Unas sospechas que nunca suscitó Evelyn Waugh, cuyas credenciales católicas se consideraban conservadoras par excellence. El héroe de Waugh era el Papa Pío IX, el primero que se identificó plenamente como ultramontano. En 1854 definió el dogma de la Inmaculada Concepción y, diez años más tarde, publicó una encíclica en la que se denunciaban los principales errores de aquellos tiempos, entre los que se incluía el de que el Papa tuviera que reconciliarse con el «progreso», el liberalismo o la moderna civilización industrial. Además de restaurar en Inglaterra la jerarquía católica, Pío IX convocó el Concilio Vaticano I, que declaró la infalibilidad del Papa en cuestiones de fe y moral y publicó una constitución contraria al panteísmo contemporáneo, al materialismo y al ateísmo. Con su marcada oposición a muchos de los aspectos de la vida moderna, el Concilio Vaticano I declaraba la guerra a los estados seculares del mundo industrializado. Pro Ecclesia. contra mundum se convirtió en el grito de guerra del Papa Pío IX y del Concilio Vaticano convocado por él: un grito de guerra en total consonancia con Waugh. Por el contrario, el Concilio Vaticano II, inaugurado por el Papa Juan XXIII el 11 de octubre de 1962, representó para Waugh una traición a los principios de Pío IX. Lejos de actuar como un desafío de la Iglesia a las tendencias modernas, a ojos de Waugh, las decisiones del Concilio significaron una abyecta rendición que ensombreció de modo desolador los últimos años de su vida.

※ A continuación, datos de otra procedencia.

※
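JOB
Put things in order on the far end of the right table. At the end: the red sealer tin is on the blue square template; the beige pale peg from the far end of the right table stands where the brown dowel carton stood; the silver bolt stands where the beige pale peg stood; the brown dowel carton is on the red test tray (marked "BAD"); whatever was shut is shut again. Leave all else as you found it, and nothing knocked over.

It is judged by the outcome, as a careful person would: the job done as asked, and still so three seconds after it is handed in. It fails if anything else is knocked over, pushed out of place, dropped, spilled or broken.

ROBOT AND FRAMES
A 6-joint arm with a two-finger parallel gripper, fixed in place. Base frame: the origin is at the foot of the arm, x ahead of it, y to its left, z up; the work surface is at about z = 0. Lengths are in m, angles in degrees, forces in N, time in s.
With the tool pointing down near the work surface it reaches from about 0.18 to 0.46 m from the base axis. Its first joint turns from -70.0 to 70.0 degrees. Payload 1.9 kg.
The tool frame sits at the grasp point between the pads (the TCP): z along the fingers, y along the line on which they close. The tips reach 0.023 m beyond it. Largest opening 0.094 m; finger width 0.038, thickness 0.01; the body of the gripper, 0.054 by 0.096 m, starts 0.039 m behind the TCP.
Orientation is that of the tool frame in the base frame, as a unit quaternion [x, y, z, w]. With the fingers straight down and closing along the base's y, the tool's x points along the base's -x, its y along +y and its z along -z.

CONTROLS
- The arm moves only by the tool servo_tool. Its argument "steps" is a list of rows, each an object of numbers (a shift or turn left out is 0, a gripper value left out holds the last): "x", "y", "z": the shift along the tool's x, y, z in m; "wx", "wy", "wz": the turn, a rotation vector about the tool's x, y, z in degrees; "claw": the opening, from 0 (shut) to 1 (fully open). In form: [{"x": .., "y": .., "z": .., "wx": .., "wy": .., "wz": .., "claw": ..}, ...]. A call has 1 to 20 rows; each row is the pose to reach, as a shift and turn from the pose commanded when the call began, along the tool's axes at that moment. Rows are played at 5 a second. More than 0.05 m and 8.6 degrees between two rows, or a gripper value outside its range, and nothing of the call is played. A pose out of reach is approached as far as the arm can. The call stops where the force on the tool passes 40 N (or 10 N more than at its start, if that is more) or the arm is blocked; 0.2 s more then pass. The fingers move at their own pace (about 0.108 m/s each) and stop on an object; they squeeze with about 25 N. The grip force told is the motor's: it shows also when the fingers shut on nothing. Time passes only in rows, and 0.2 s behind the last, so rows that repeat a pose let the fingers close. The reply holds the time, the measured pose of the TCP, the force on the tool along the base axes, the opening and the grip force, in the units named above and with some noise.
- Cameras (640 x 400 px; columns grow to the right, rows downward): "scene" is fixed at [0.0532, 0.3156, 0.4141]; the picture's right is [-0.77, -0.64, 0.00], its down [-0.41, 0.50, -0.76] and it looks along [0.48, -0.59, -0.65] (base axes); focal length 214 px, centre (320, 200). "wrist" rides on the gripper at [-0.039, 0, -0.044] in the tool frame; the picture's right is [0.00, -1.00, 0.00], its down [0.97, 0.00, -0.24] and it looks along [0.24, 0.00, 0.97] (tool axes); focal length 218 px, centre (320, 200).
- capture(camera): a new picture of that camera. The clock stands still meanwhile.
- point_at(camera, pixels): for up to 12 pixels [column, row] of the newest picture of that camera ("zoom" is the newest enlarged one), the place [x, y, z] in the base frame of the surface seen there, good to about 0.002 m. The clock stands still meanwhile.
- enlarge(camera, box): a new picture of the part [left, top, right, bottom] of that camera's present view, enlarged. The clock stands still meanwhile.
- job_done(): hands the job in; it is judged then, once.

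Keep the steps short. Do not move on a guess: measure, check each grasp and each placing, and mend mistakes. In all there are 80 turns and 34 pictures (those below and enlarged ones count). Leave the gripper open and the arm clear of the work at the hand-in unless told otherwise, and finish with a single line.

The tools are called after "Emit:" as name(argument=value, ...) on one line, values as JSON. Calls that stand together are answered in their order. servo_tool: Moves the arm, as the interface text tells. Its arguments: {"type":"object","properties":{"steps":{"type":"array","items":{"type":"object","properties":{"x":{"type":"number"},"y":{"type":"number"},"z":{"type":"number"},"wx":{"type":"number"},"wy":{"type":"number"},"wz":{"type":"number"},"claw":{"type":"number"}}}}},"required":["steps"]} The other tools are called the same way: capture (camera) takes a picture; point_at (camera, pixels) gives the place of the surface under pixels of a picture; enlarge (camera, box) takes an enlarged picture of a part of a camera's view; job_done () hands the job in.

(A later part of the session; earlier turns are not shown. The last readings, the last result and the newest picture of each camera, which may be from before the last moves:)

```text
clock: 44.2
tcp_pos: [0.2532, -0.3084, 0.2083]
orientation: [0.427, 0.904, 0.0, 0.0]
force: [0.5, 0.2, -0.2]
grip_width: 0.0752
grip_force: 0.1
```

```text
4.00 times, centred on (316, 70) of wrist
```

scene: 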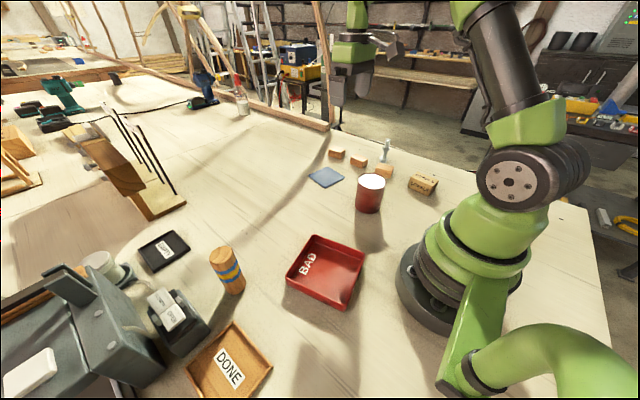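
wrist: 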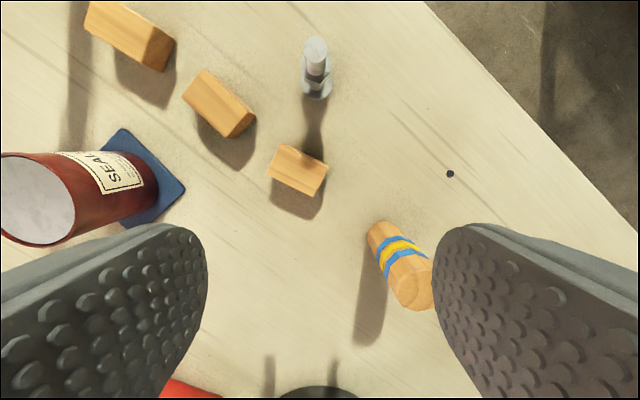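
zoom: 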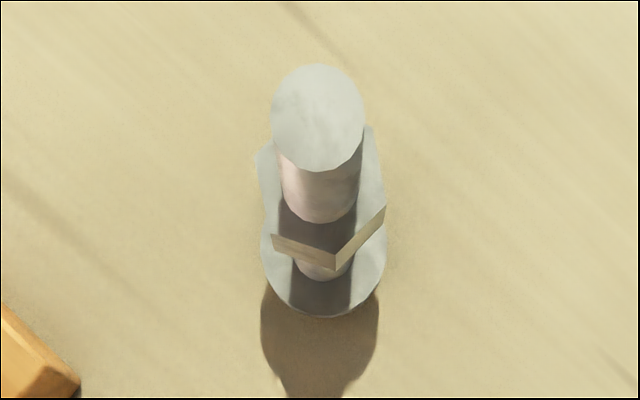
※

El Papa -decía Evelyn en una carta a su amiga Ann Fleming en relación con el Concilio Vaticano II- «no tiene ni idea de la caja de Pandora que acaba de abrir». Como tampoco la tenía él nada más iniciarse el Concilio, cuando el 27 de octubre de 1962, con cauto optimismo y cierta prevención, le escribió a Nancy Mitford que «el Concilio es de vital importancia. Como en 1869-1870, los franceses y los alemanes harán de las suyas, pero -igual que entonces- prevalecerá la verdad de Dios».
El mes siguiente, Waugh escribió un artículo sobre el Concilio para el Spectator que llevaba el revelador título de «Lo mismo, por favor». Rechazando cualquier incremento del papel de los laicos en la liturgia de la Iglesia y en defensa del orden sacerdotal, Waugh decía:
...No conozco a nadie cuyo juicio antepondría al del párroco más humilde. Las mentes más inteligentes quizá resuelvan las sutilezas de ciertos problemas verbales, pero es más probable que la verdad emerja en medio de la rutina del seminario y los oficios de la Iglesia...
Y mucho menos aspiro a usurpar su puesto ante el altar. «El sacerdocio de los laicos» es uno de los tópicos de esta década que aborrecemos cuantos nos hemos topado con él.
Respecto a la misa, Waugh se preguntaba «cuántos queríamos un cambio»:
Es la misa por cuya restauración fueron al patíbulo los mártires de la época de Isabel. San Agustín, santo Tomás Becket, santo Tomás Moro, Challoner y Newman se han encontrado perfectamente a gusto entre nosotros; de hecho, estaban presentes junto a nosotros... Una presencia que no es más palpable por que recemos los responsos en alto, al uso moderno.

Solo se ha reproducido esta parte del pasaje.